La grande qualité de Conversations avec McLuhan, 1966-1973 tient dans sa forme, dans la subtilité de son montage et dans l’enchaînement de ses séquences. Conscient que McLuhan est un penseur pour qui la forme est une méthode, Paré reprend une longue entrevue publiée par Forces en 1973 à laquelle il intègre des « chutes », pour employer un autre terme cinématographique. Il l’insère entre deux parties : « La galaxie McLuhan » (1ère partie) et « L’héritage de McLuhan » (3ème partie).

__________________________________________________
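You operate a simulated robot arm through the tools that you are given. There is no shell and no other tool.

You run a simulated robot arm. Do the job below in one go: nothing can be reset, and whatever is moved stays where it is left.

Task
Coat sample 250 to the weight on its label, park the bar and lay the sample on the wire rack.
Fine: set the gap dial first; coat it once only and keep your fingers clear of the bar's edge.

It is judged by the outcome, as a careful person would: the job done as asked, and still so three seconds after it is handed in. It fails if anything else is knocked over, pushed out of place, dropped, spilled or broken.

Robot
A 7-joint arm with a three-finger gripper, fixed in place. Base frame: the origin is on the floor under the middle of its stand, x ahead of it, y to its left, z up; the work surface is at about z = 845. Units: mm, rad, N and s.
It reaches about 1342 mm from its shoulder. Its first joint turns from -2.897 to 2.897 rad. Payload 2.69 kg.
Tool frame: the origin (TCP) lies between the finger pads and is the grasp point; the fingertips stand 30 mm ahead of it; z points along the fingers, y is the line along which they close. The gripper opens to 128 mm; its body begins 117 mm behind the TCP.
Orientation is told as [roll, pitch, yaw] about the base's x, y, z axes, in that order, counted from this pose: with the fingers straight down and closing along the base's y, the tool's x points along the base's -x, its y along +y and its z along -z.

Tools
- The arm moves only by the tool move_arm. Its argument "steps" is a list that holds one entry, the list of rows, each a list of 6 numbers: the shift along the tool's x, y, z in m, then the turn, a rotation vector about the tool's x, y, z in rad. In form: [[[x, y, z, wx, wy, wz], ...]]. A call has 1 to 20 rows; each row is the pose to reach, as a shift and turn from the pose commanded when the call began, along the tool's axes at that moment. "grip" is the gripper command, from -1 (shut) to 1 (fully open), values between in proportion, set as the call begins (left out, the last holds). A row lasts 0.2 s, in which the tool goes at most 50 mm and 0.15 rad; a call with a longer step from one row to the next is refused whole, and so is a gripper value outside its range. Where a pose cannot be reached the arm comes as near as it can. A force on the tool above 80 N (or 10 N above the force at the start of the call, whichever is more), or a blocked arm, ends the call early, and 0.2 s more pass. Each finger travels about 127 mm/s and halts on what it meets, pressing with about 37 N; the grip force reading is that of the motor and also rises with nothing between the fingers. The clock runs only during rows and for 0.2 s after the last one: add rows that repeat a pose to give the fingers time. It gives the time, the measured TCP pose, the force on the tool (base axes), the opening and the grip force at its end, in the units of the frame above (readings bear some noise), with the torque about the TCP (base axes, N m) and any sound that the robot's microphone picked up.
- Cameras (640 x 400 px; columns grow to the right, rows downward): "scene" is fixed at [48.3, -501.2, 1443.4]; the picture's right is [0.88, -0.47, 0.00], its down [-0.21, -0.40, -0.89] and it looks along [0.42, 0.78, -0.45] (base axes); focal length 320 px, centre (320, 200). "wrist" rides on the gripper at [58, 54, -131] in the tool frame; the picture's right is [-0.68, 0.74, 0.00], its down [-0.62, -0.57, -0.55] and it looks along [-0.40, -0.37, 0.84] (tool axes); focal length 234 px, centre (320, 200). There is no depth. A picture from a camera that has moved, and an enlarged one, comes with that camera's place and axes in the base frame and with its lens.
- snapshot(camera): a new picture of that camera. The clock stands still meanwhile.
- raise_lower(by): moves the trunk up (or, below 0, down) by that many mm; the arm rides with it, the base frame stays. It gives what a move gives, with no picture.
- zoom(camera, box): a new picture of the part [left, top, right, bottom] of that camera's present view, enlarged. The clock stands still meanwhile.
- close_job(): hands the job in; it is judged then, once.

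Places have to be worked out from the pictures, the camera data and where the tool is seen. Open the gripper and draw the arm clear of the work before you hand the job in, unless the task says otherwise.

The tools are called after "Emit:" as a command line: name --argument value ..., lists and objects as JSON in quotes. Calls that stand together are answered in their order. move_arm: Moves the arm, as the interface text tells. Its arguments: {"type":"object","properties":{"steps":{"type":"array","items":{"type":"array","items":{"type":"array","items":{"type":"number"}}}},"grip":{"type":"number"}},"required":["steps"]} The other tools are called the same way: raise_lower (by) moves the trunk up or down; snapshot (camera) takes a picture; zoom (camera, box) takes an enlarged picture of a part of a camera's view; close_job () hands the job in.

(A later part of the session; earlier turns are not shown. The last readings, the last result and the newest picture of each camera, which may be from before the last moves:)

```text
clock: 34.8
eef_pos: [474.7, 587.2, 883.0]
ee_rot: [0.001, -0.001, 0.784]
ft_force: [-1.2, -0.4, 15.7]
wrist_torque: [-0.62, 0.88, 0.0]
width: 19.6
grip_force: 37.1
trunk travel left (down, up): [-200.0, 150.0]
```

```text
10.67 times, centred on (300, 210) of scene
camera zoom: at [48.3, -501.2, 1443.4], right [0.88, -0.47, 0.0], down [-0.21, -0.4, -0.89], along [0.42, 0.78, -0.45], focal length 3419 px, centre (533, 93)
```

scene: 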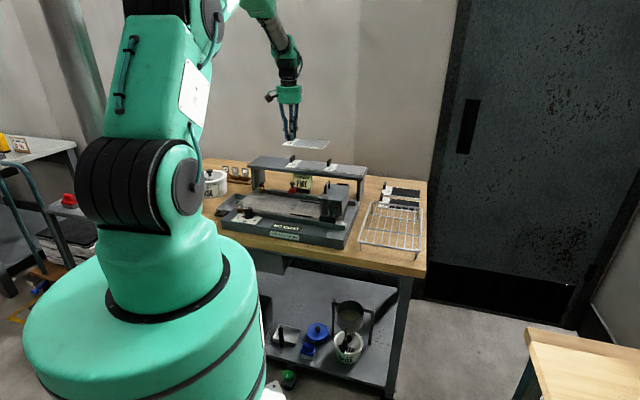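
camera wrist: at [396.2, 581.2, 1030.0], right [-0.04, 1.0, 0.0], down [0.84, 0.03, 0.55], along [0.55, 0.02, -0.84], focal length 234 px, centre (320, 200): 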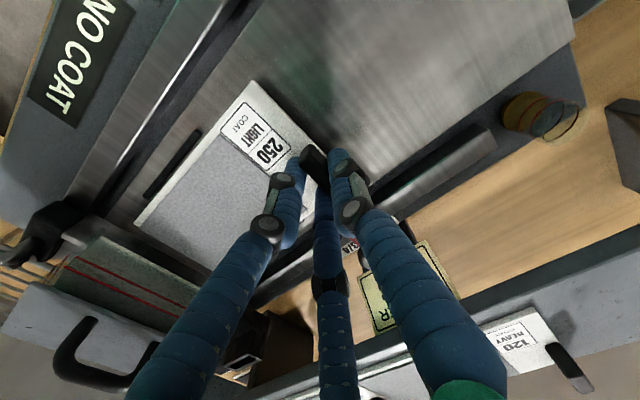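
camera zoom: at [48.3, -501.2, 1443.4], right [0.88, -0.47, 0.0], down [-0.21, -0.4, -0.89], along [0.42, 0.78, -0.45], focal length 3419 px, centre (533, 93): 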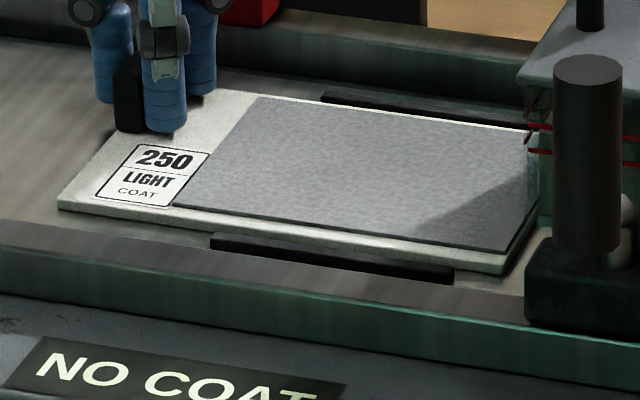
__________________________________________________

La première partie plante un décor, dépeint une époque et rend compte d’une pratique, celle de certains traducteurs : « et il y a ceux qui s’efforcent de coller le plus possible au texte, à son esprit et à sa musique, à la personnalité de l’auteur et à l’esprit de la culture d’origine, sans que l’on sente la grammaire et la structure de la langue de départ » (p. 17). Et Paré de nous immerger dans les soubassements de ce travail où l’une des difficultés fut de traduire un chercheur nourri des oeuvres de Blake, Shakespeare, Joyce, Swift, Poe, Twain et Hemingway, dont il ne donne que rarement la référence exacte. Cette partie a le mérite de présenter sa théorie générale des médias et d’apprécier combien elle s’inspirait de celle de son collègue torontois Harold Innis, historien des communications, et de Lynn Townsend White, médiéviste de Princeton et de Stanford. Paré relate d’une plume alerte ses diverses rencontres avec McLuhan et note les changements qui s’opèrent au gré des années : « Devenu conseiller des grandes sociétés et des hommes d’État, il se faisait de plus en plus métaphorique, affectionnait le raccourci, le paradoxe, le jargon et les koans, s’amusait de voir ses clients opiner à ce qu’ils ne comprenaient guère ! » (p. 22).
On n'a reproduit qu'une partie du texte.